Exercise requirements -
• a. Reproduce the wording of the selected excerpt between "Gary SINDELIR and" and "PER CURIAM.", with both ends included.
• b. Continue the selected excerpt from where it stops.
++++ Provided data
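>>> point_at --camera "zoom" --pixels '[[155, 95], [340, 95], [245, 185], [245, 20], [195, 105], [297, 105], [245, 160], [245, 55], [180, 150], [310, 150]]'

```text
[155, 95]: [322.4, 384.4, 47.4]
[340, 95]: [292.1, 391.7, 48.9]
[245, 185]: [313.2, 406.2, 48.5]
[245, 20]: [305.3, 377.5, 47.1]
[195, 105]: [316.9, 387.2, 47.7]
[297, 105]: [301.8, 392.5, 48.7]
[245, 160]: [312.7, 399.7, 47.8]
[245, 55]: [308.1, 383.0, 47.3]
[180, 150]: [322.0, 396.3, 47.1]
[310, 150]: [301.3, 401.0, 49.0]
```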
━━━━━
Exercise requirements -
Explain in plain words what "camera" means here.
++++++++
++++ Selected excerpt
Gary SINDELIR and Gail Sindelir, Plaintiffs-Appellants,
v.
R.J. CORMAN CONSTRUCTION and Hulcher Services, Inc.,
Defendants-Appellees.

No. 93-3042.

United States Court of Appeals, Sixth Circuit.

Dec. 23, 1993.

Before: MILBURN and BATCHELDER, Circuit Judges; and JOINER, Senior District Judge.*

PER CURIAM.

1

In this diversity action, plaintiffs Gary and Gail Sindelir, husband and wife, appeal the entry of summary judgment in favor of defendants R.J. Corman Construction and Hulcher Services, Inc. Corman and Hulcher had contracted with Gary Sindelir's employer, Consolidated Rail Corporation ("Conrail"), to move and rerail train cars at a derailment site. Sindelir contends that he was injured when he attempted to repair damage to the railroad's signal wires, damage which was allegedly caused by the negligence of one or both of the defendants. On appeal, the question is whether Sindelir presented evidence that each of the defendants engaged in tortious conduct sufficient to defeat the motions for summary judgment. We conclude that he did not, and affirm the judgment of the district court.

I.

A.

2

Gary Sindelir was employed by Conrail as signal maintainer. On December 30, 1989, he was instructed by Conrail to go to the site of a train derailment and assess the damage to the signal equipment. When Sindelir arrived, he saw that one signal line pole had been completely broken at its base, but was still standing erect because the wires were attached to the pole and were supporting the pole from above.

3

Corman and Hulcher were hired by Conrail to rerail the derailed train cars and clean up the derailment site. Corman employees and equipment arrived at 11:30 p.m. on December 30, and Hulcher employees and equipment arrived at approximately 5:00 the next morning. Corman and Hulcher were the only companies operating heavy equipment at the site.
++++++++
Task-by-task results -
• a.
Gary SINDELIR and Gail Sindelir, Plaintiffs-Appellants,
v.
R.J. CORMAN CONSTRUCTION and Hulcher Services, Inc.,
Defendants-Appellees.

No. 93-3042.

United States Court of Appeals, Sixth Circuit.

Dec. 23, 1993.

Before: MILBURN and BATCHELDER, Circuit Judges; and JOINER, Senior District Judge.*

PER CURIAM.

• b.
4

At approximately 7:30 a.m. on December 31, Sindelir was informed that the pole next to the first broken pole was broken and lying flat on the ground. Sindelir had seen workers climbing this pole earlier in the night, and concluded that it had been broken between 5:00 and 7:30 a.m. on December 31. Sindelir testified at deposition that he did not know who broke the second pole, but assumes that it must have been either Corman or Hulcher employees. Corman and Hulcher employees denied that they had struck the second pole or caused it to fall.

5

The signal wires were still attached to both poles when the second pole went down. At that point, the first pole was pulled down by the wires and was leaning on a fence with its top eight feet off the ground and its arm extending up another five feet. The problem came to Sindelir's attention when he was informed that a bulldozer dragging one of the derailed cars had become snagged in the signal wires. According to Sindelir, if the wires had been broken, all train traffic between Marion, Ohio, and Union City, Indiana, would have been stopped until the wires could be repaired. Sindelir also testified that the rerailing equipment could not operate in the area unless the wires were loosened from the first pole so that there would be adequate clearance for the equipment.

6

Sindelir instructed the bulldozer operator to stop and then assessed the situation. He determined that the first pole was sufficiently stable to climb, and walked up the pole to try to free the lines. When he reached the top, he held the wire with his left hand and used his right hand to try to free the wire from an insulator on the pole. Sindelir knew that there was tension on the line, but candidly admits that he misjudged the amount of tension. The wire released from the insulator sooner than he had calculated, causing the wire to shoot up into the air over Sindelir's head, yanking his left arm along with it, causing the injuries for which he sought damages.

7

Sindelir testified that he alone made the decision to attempt to release the signal wires. No one from Conrail or either of the defendants instructed him to try to free the lines in the manner he selected. All activity at the pole had stopped while Sindelir tried to free the wire. No one jostled the pole or the wires while he was working.

8

There is conflicting evidence whether Hulcher employees were working on the side of the track where the accident occurred. Three Hulcher employees testified at deposition that they were not working in the area where the poles came down. However, a Conrail employee testified that he saw Corman and Hulcher workers cross over and work both sides of the track, although he also admitted that he could not identify who worked for Hulcher and who worked for Corman. A Corman employee testified that Hulcher operated on the pole side of the tracks.

B.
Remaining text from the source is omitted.